LONDON – The Global Fund to Fight AIDS, Tuberculosis and Malaria joined leaders at the Malaria Summit London 2018 to call for reducing malaria by one half across the Commonwealth in the coming five years. Collective action aims to prevent 350 million cases of malaria and save 650,000 lives, predominately children and pregnant women who are most at risk.
The Global Fund acts as a catalyst for mobilizing resources, and through co-financing mechanisms has leveraged US$355 million of donor funding to generate US$2 billion in domestic public funding in 46 countries affected by malaria.
“To defeat an infectious disease like malaria you have to hit it hard – and you have to keep hitting it until it’s gone,” said Peter Sands, Executive Director of the Global Fund. “There are compelling, hard-nosed economic reasons for ridding the world of malaria. We risk a resurgence, and we can’t let that happen.”

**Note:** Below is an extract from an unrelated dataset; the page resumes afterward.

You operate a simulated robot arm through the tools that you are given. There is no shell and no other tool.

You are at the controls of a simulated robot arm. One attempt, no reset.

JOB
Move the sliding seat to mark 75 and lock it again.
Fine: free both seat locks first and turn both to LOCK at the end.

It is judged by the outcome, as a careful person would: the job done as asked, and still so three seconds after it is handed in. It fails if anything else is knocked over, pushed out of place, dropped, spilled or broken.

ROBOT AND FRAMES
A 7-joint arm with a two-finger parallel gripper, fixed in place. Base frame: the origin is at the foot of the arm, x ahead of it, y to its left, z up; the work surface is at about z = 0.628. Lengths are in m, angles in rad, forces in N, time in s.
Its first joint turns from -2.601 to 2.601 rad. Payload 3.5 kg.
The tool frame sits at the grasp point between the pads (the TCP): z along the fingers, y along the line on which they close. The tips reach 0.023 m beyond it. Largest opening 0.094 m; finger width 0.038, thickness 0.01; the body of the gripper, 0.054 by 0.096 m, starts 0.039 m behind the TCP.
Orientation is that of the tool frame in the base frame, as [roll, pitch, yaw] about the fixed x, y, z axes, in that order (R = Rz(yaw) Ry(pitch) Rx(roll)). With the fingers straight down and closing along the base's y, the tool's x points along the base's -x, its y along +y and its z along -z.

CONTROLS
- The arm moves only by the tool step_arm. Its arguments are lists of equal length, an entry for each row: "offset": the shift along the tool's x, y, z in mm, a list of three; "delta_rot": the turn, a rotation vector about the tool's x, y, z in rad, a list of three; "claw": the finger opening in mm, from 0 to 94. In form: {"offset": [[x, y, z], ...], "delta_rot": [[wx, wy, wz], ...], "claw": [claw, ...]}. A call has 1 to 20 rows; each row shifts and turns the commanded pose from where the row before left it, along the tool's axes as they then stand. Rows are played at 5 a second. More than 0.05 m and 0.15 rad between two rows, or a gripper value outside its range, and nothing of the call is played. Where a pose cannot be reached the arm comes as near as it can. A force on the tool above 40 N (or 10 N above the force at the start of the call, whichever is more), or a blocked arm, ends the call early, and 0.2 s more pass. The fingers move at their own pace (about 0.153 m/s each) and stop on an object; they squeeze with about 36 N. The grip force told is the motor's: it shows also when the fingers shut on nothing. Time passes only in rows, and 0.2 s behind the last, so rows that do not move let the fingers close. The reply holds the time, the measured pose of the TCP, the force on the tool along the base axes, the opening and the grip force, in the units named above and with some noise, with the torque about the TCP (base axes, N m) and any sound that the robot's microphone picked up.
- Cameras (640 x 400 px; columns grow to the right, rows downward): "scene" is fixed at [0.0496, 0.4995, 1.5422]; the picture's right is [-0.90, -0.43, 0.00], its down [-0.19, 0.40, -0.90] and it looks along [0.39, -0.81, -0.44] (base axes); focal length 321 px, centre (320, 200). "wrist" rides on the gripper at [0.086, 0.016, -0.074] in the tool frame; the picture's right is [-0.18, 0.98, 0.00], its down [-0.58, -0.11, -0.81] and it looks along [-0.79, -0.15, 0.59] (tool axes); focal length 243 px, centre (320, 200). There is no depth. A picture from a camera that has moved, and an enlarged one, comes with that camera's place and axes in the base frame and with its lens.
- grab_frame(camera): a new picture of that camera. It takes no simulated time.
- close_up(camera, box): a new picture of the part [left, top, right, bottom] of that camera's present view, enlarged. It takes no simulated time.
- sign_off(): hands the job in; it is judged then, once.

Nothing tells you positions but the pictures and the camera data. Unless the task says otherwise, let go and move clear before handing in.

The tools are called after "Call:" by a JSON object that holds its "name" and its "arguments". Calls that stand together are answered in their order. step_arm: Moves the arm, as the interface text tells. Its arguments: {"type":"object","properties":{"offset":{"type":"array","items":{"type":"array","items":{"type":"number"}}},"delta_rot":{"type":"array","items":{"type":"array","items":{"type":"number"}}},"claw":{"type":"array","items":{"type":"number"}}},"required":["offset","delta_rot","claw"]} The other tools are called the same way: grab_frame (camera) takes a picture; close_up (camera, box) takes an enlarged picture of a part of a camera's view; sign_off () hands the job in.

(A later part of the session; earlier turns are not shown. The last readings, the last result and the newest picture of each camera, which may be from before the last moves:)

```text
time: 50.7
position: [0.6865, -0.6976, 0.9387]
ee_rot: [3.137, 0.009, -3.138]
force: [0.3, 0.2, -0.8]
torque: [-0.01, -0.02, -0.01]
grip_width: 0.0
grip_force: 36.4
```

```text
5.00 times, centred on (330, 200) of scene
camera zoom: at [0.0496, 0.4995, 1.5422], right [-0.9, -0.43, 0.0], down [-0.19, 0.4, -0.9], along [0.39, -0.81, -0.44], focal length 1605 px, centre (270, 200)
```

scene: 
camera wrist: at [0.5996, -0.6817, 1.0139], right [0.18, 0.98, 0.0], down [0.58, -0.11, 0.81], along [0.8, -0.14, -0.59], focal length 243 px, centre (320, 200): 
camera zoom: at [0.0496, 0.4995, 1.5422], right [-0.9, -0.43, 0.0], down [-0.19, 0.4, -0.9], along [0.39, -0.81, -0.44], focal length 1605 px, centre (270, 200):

Since 2000, extraordinary progress has been made in the fight against malaria, with sharp reductions in malaria cases and deaths. But those declines have stalled and even reversed in some regions, while global investments have plateaued. Malaria still kills about 450,000 people a year – including a young child every two minutes – and there is a risk of resurgence as mosquitoes become more resistant to insecticides and malaria parasites become resistant to the current first-line treatments.
The Malaria Summit was co-hosted by the governments of the UK, Swaziland and Rwanda as part of the Commonwealth Heads of Government Meeting, and convened by the Bill & Melinda Gates Foundation and the RBM Partnership to End Malaria, to galvanize more funding.
The Global Fund is increasingly using co-financing mechanisms to ensure that donor contributions to fight malaria are matched by domestic investment.
The Bill & Melinda Gates Foundation announced it will extend its investments in malaria by an additional US$1 billion (£700 million) through 2023 to fund research and development efforts and to reduce the burden of the disease.
The UK Government re-affirmed its commitment to spend £500 million a year on malaria to 2020-21, and announced a further £100 million commitment to the Global Fund to match new contributions from private donors pound for pound. The Bill & Melinda Gates Foundation pledged £50 million in matching funds, and the Global Fund committed to raising another £50 million among the private sector.
Uganda committed to establishing a dedicated malaria fund – the Presidential Malaria Fund Uganda – to help mobilize additional resources of US$785 million by 2020 to accelerate national progress against malaria.
The Global Fund is a 21st-century partnership organization designed to accelerate the end of AIDS, tuberculosis and malaria as epidemics. Founded in 2002, the Global Fund is a partnership between governments, civil society, the private sector and people affected by the diseases. The Global Fund raises and invests nearly US$4 billion a year to support programs run by local experts in countries and communities most in need.